Last year, we reported on a concerning story out of Philadelphia. A Quaker meetinghouse that was being built by non-union labor was burned down, and local police found that it was “absolutely” related to a union labor dispute.
Today, the federal Department of Justice announced it agreed. The U.S. Attorney for the Eastern District of Pennsylvania won indictments and federal agents made arrests of ten members, including several officials, of Ironworkers Union Local 401 for alleged racketeering and related offenses that include the Quaker meetinghouse arson. The Justice Department release reads:
Eight of the 10 individuals named in the indictment are charged with conspiring to use Ironworkers Local 401 as an enterprise to commit criminal acts. […] The indictment details incidents in which the defendants threatened or assaulted contractors or their employees and damaged construction equipment and job sites as part of a concerted effort to force contractors to hire and pay Local 401 workers, even when those workers performed no function. Among the criminal acts set forth in the indictment is the December 2012 arson of a Quaker Meetinghouse under construction in Philadelphia.
And despite the best efforts of the AFL-CIO and other labor unions to soften the “union thug” image, Local 401 was allegedly all too happy to live it out in reality. The release continues:
The defendants relied on a reputation for violence and sabotage, which had been built up in the community over many years, in order to force contractors to hire union members. It is alleged that the defendants created “goon” squads, composed of union members and associates, to commit assaults, arsons, and destruction of property. One such squad referred to itself as the “The Helpful Union Guys,” or THUGs.

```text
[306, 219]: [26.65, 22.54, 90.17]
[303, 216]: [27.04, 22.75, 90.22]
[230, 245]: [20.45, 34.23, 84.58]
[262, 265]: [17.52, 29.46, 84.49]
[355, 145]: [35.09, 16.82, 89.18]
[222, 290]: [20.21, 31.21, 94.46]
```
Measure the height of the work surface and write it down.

You read that right. One Local 401 “goon squad” allegedly called itself the THUGs.
Ironworkers 401 may have crossed the line from “reputation” to actual violence, but other union leaders actively wax nostalgic about the reputation. We recently noted American Federation of Teachers Local 1 (a.k.a. Chicago Teachers Union) President Karen Lewis recalled fondly days when unions were more militant: “The labor leaders of that time, though, were ready to kill. They were. They were just–off with their heads. They were seriously talking about that.”
If convicted, the THUGs of Ironworkers 401 and their alleged accomplices face sentences of up to 130 years. With unions still facing charges for violence, is it any surprise that over 90 percent of American voters believe that violent union threats must be criminalized at the federal level? The Employee Rights Act would do just that.